Q: The first installment of The Scattered and the Dead is a letter one character writes to another. Did you always intend that this would be the reader’s introduction to this new story?
Tim: It was written as part of the bigger story, but even as I wrote it, I kept thinking about making it a standalone. We kept waffling back and forth about leaving it in or not.
L.T.: I wasn’t sure about the idea of having a letter, which is first person, intermingled with all the third person POVs. But as soon as I read the full Decker letter, I felt like it had to be it’s own book. Not because of the first person/third person issue, but because it did such a good job of setting up this world.
Q: Has The Scattered and the Dead been well received so far by your advanced readers?

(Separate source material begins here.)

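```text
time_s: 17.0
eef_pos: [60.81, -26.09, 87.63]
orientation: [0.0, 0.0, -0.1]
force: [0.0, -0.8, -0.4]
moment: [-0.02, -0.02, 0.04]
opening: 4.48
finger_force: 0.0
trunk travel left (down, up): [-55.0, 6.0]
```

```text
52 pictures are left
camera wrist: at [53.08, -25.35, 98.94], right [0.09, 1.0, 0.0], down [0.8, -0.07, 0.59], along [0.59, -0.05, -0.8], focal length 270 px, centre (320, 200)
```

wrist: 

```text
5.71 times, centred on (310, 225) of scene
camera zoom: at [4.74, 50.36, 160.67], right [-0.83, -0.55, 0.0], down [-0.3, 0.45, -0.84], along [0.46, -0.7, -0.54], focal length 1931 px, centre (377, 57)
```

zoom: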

Tim: We’ve only had one person cry within the first five pages and contemplate giving up on it.
L.T.: It’s been interesting to see what people make of it. I feel like everyone has had their own unique interpretation of Decker’s story. The ending is a little ambiguous, but I didn’t expect such a wide range of reactions. But everybody has been pretty positive, even if this isn’t their favorite genre.
Q: I’m personally excited about the prospect of the dead in this new series. Are you a fan of a good zombie tale?
L.T.: Oh lord, yes. Dawn of the Dead, Shaun of the Dead, Return of the Living Dead, Re-Animator, Fido. There probably aren’t many zombie movies we haven’t watched.
Tim: I will say that even though there are zombies in this, and there are storylines where zombies play a huge role, I don’t necessarily think of it as a Zombie story. We wanted to tip our caps at every kind of post-apocalyptic story, so there’s a little bit of everything.
Q: With the release of the teaser to this new series, when can we expect to delve further into this new adventure?
Tim: It will come out somewhere between mid-March and early April.
If I could recommend you try out a new author (or two) this year, I would suggest Tim McBain and LT Vargus. You won't be disappointed.